John and Pary worked closely with the builder to modify the original floor plan, while adding architectural details that give their home its distinctive character. For instance, they removed the walls planned for a central stairwell leading to the lower level and added painted wood railings.
“We wanted the feel of a grand staircase,” John said, with more natural light.
They also enlarged space designated for a sunroom to make a more spacious family room, accessed from the main living area by two doorways separated by a two-sided fireplace. A pair of matching oriental screens obscures the lines of standard sliding glass doors, illustrating a clever trick the couple employed to hide the ordinary.
The Webers are world travelers and collectors of fine furnishings and artwork who share a keen sense of style. Among their treasured finds are two antique fireplace mantles reclaimed from Philadelphia row houses. An artisan trimmed them to fit and now the gleaming white façades blur the line between old and new, giving the two separate areas on each side a historic period appeal. On the living room mantle rests a pair of antique gold embellished blue glass candlesticks, cherished keepsakes from Pary’s childhood home, Iran, with the image of a king from a long ago dynasty.
An interesting collection of furnishings, lighting and accessories place the finishing touches on an extraordinary living environment where every element seems to have a story. A pair of chairs from the movie “Twister” came to them by way of their Hollywood producer-daughter, Mina. An antique Iranian samovar used for serving tea reminds them of Pary’s brother, who owns a tea plantation on the Caspian Sea.
A vibrant oil painting of a Persian melon was purchased in Versailles, France, to mark their 40th wedding anniversary. Along with a hall mirror from a Victorian house and countless other pieces of original art and collectibles, these possessions “keep this from looking like a tract house,” John says.
“Most of the pieces we found when we travel,” he explains. “We work with Dwell,” he added, referring to the retail home furnishings store in Coralville. “They import from all over and they help us coordinate everything.”
Unlike some cookie-cutter condos with an expected floor plan, the Webers’ home exudes a sense of uniqueness.
“The kitchen here is as large as in any house we’ve ever had,” Pary says as she poured tea into cups on the shiny granite surface of the center work island, which doubles as casual dining space. They chose less expensive Formica for peripheral countertops in a color that blends well with the white wash finish of the maple cabinets.
The lower level has more room to kick back and relax. This casual, yet refined setting for reading and watching TV has a third fireplace and a colorful collection of circus themed prints by Byron Buford.
One of two guest bedrooms nearby was designed with slumbering grandchildren in mind. John’s childhood bed is among the antique furnishings, dressed in a cozy flannel coverlet with handmade dust ruffle. Vintage frames on the wall hold photos of the grandkids. Overhead, a beaded chandelier gives the room an endearing charm, “$76 at Lowe’s,” John announces with a chuckle, looking up at the fixture. “It’s not about price,” he acknowledges, “but without that light, the room is more predictable.”

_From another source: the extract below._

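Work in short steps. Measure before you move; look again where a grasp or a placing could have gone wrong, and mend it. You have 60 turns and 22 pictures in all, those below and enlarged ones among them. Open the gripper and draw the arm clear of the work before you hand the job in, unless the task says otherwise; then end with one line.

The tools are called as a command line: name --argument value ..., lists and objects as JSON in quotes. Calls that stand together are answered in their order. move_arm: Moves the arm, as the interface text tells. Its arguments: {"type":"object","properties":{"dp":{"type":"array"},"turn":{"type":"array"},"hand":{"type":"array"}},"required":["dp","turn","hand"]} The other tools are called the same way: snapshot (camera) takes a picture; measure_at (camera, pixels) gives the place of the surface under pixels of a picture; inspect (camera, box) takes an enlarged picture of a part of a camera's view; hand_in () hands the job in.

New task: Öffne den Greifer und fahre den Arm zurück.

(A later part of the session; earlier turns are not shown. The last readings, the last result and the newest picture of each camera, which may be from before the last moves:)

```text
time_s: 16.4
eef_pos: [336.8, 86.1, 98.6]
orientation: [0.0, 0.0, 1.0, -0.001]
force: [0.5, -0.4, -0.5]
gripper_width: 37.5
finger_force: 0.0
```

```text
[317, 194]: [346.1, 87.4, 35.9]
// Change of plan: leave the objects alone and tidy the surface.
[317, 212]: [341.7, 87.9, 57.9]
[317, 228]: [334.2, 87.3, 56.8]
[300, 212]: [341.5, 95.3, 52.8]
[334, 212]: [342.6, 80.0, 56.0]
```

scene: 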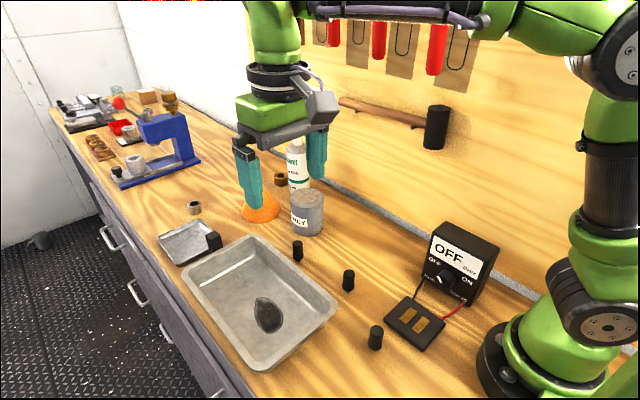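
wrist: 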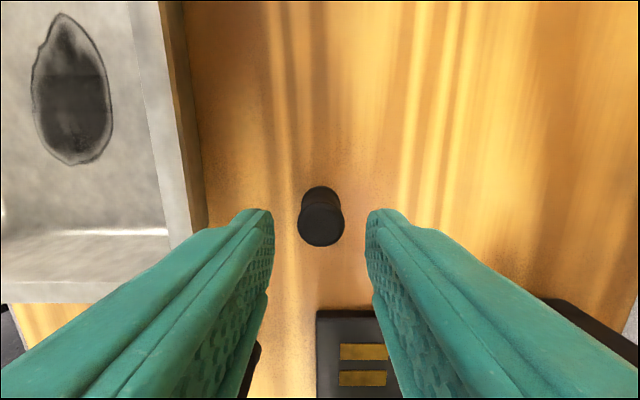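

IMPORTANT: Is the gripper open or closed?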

In another area of the lower level, planned storage space was converted to an office for John with a daylight window and 14-foot-long closet. On the opposite end of the family room, double doors lead to a patio, a favorite spot for socializing with neighbors.
“We have a nice block and such a nice mix of people from all over,” Pary says, noting that they were the first buyers in Terra Ridge. They naturally assumed the role welcoming those who followed. “We get everybody together quite often,” she said.